**SELECTED EXCERPT:**
* begin *

3.                   Déjà été accusé(e), ou je suis ou elle est susceptible d'être accusé(e), d'un crime ou d'une infraction au Canada ou dans un autre pays? »

Le demandeur a répondu NON. Or, le demandeur a menti considérant qu'au mois d'octobre 1998, des accusations criminelles avaient été portées contre lui, suite à un vol.

[8]    Le 14 novembre 2000, le demandeur a été déclaré coupable des deux crimes dont il était accusé. Par contre, un mois plus tard, soit le 14 décembre 2000, lors de son entrevue avec un agent d'immigration au sujet de sa demande de dispense pour motifs humanitaires, le demandeur n'a pas mentionné son dossier criminel au Canada. Pire encore, lorsque interrogé à savoir s'il avait déjà été déclaré coupable ou accusé d'un crime ou d'une infraction dans un autre pays ou au Canada, il a carrément affirmé que non :

Q : Avez-vous déjà été déclaré ou accusé d'un crime ou d'une infraction dans un autre pays ou au Canada?

R : NON

(Page 15 du dossier du tribunal - Fiche d'entrevue du 14 décembre 2000)

[9]    L'agent qui s'est penché sur la demande de résidence permanente du demandeur n'avait pas à le confronter à son dossier criminel une fois l'audition terminée, puisqu'il s'agissait d'un élément que le demandeur connaissait mieux que quiconque. Le demandeur est donc victime de ses propres agissements, car il a volontairement caché son dossier criminel à plus d'une reprise. C'est suite à la vérification des empreintes digitales du demandeur que l'agent a appris ses condamnations.

[10]                        De plus, le demandeur n'a pas les mains propres, puisqu'il a menti à l'agent. Ce motif à lui seul justifierait que la présente demande de contrôle judiciaire soit rejetée :


Lorsqu'un demandeur s'adresse devant cette Cour pour obtenir l'émission d'une ordonnance discrétionnaire, comme c'est le cas en l'espèce, sa conduite doit être irréprochable (Kouchek v. Canada (Minister of Citizenship and Immigration) [1995] F.C.J. No. 323 (T.D.) (QL)). (¼)

* end *

**GIVEN DATA:**
* begin *

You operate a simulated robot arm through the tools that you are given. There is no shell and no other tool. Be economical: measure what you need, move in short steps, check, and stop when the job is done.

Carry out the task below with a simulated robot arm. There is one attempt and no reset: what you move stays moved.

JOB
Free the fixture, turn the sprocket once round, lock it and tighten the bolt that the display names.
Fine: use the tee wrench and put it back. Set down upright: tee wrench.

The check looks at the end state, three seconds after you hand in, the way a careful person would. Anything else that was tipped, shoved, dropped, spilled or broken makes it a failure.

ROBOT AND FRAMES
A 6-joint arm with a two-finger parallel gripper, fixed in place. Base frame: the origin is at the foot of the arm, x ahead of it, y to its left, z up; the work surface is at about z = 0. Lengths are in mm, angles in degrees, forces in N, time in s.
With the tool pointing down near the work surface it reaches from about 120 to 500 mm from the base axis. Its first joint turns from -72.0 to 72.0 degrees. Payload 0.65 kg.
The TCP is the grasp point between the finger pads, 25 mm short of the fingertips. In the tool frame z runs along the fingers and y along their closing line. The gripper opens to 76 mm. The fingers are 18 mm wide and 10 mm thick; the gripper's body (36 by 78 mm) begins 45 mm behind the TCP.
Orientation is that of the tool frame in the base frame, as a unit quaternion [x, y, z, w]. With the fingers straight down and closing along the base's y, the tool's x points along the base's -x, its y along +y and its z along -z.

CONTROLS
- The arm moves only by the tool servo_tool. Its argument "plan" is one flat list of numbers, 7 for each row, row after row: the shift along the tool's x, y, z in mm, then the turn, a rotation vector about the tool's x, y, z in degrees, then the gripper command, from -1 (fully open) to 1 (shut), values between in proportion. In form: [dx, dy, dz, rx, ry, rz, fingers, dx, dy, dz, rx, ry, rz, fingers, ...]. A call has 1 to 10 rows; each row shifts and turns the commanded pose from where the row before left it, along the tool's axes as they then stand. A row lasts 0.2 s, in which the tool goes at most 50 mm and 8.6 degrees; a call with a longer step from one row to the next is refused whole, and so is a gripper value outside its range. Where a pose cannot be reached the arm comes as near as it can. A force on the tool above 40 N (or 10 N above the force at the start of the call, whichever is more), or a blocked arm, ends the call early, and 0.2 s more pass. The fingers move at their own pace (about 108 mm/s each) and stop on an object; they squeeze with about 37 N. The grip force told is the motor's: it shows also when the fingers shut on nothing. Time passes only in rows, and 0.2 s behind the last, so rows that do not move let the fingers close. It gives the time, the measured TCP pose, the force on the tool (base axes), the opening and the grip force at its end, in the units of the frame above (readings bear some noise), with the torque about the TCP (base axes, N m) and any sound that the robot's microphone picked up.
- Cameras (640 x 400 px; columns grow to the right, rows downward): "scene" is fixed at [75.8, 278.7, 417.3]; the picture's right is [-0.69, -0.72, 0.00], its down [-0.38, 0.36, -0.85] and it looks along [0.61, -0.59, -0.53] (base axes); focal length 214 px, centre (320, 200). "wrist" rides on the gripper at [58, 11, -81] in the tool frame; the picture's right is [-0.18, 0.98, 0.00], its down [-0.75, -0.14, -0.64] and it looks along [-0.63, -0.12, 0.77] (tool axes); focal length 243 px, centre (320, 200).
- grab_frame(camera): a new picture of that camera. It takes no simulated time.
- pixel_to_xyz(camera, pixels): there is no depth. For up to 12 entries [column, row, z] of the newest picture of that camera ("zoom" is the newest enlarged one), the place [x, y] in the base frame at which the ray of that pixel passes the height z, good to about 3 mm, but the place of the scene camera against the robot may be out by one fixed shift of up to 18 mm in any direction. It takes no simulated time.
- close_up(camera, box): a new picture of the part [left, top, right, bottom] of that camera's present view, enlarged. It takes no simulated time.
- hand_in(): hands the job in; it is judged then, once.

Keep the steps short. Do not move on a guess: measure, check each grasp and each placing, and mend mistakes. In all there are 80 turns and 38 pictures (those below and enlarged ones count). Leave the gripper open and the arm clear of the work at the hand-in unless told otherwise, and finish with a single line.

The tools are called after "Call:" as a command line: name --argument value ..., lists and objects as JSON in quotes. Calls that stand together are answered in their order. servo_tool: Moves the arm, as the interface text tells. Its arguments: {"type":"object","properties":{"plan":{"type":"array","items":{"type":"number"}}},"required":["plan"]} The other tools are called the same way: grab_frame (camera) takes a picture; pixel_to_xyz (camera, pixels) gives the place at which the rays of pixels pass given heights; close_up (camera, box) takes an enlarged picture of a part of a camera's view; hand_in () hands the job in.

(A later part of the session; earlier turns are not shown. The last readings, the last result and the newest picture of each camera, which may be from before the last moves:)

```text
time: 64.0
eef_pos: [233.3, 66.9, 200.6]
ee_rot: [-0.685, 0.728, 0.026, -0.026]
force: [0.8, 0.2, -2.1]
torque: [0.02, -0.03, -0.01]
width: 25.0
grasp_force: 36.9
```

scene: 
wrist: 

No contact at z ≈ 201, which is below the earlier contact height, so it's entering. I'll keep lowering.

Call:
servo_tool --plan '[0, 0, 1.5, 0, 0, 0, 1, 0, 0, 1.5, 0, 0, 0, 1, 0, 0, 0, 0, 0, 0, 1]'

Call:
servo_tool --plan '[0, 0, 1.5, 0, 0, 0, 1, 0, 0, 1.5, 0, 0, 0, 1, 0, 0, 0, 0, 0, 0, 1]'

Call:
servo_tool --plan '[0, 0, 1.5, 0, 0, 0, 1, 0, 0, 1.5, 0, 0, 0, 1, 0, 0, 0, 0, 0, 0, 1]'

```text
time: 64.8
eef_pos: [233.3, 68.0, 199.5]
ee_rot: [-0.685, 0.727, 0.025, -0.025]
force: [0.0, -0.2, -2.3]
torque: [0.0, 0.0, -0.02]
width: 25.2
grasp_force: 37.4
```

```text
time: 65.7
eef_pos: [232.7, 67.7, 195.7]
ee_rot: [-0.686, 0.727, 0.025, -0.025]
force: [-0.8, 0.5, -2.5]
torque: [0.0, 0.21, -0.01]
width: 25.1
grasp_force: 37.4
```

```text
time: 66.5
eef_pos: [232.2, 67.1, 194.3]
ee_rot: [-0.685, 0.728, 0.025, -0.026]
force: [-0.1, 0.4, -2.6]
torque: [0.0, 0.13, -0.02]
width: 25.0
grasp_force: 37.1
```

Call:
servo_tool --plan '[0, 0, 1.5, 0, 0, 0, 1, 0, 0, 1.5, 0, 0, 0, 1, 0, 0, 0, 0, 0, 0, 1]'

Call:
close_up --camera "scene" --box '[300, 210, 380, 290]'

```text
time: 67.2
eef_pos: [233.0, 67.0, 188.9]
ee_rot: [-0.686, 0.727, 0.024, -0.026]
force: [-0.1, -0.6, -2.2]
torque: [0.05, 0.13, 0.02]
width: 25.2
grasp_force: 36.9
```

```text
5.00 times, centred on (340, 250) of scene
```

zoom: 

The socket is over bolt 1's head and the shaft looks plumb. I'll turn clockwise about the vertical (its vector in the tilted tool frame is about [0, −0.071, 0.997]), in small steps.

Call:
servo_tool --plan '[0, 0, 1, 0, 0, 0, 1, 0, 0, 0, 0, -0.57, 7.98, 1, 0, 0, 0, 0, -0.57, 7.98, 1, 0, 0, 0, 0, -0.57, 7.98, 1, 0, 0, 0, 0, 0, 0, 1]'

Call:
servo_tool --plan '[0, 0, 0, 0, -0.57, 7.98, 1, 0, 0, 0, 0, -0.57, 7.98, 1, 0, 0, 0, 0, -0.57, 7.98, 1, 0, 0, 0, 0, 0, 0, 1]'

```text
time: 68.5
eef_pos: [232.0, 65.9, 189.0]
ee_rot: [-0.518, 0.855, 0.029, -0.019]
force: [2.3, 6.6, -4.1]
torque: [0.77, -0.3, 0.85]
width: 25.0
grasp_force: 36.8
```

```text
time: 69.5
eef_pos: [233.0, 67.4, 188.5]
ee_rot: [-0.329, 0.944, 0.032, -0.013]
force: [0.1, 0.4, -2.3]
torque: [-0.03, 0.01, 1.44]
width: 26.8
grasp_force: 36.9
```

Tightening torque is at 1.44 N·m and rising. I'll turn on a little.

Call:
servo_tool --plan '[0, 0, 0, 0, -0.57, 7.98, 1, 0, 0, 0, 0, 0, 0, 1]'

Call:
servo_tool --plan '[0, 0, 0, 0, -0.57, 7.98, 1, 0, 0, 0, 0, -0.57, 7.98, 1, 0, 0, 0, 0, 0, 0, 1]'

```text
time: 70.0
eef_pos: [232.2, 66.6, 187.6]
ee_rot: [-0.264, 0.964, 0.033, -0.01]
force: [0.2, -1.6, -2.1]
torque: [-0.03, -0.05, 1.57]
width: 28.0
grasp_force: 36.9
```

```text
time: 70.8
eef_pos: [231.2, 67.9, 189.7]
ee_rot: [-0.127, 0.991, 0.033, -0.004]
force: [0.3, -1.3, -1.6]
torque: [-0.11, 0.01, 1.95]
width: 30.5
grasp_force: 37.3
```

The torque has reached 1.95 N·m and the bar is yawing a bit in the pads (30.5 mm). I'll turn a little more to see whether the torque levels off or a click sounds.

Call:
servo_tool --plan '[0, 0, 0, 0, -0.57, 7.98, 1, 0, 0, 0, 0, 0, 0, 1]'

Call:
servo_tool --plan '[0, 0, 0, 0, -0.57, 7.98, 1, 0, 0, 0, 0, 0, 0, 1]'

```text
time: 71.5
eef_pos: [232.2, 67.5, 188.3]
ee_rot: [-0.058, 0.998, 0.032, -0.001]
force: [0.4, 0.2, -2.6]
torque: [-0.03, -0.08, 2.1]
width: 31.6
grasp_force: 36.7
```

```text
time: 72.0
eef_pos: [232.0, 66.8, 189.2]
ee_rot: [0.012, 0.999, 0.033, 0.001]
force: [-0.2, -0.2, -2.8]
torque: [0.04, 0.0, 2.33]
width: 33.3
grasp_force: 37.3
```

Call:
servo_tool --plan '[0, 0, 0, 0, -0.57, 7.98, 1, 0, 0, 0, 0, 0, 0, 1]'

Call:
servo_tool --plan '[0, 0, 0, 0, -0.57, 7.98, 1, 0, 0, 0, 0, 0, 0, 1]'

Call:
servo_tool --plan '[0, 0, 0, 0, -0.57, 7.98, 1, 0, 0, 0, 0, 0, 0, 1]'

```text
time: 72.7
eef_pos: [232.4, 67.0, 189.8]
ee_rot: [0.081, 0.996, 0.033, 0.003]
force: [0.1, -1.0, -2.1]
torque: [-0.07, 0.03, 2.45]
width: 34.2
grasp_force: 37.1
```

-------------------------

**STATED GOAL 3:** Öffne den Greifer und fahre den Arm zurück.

* end *

**STATED GOAL 1:** Each line from the one bearing "- Cameras (640" through the one bearing "- grab_frame(camera): a" is to be duplicated without change; all remaining lines are to be left out. Set them in a Markdown table: Place counts from 1, Line content holds the line, and blank lines are dropped.
**STATED GOAL 2:** I need the selected excerpt continued from the place where it stops.

**TASK ANSWER 1:**
| Place | Line content |
|---|---|
| 1 | - Cameras (640 x 400 px; columns grow to the right, rows downward): "scene" is fixed at [75.8, 278.7, 417.3]; the picture's right is [-0.69, -0.72, 0.00], its down [-0.38, 0.36, -0.85] and it looks along [0.61, -0.59, -0.53] (base axes); focal length 214 px, centre (320, 200). "wrist" rides on the gripper at [58, 11, -81] in the tool frame; the picture's right is [-0.18, 0.98, 0.00], its down [-0.75, -0.14, -0.64] and it looks along [-0.63, -0.12, 0.77] (tool axes); focal length 243 px, centre (320, 200). |
| 2 | - grab_frame(camera): a new picture of that camera. It takes no simulated time. |

**TASK ANSWER 2:**
Manifestement, le demandeur ne s'adresse pas à la Cour avec les mains propres, et, pour ce seul motif, la Cour est fondée de rejeter la présente demande de contrôle judiciaire. En effet, la Cour n'est pas prête à accepter qu'un revendicateur du statut de réfugié ayant inventé une histoire sur les conseils d'un ancien représentant puisse demander une nouvelle audition devant une formation différente du tribunal simplement sur la base qu'il aurait été mal conseillé par ce dernier. Le demandeur ne peut ici se prévaloir de sa propre turpitude. Faut-il le rappeler, le demandeur a prêté serment de dire toute la vérité. C'est donc lui qui doit assumer l'entière responsabilité de tout parjure qu'il a pu commettre devant le tribunal.

(Jaouadi c. Canada (Ministre de la Citoyenneté et de, l'Immigration), 2003 CF 1347, [2003] A.C.F. no 1714 aux paragraphes 17 et 19)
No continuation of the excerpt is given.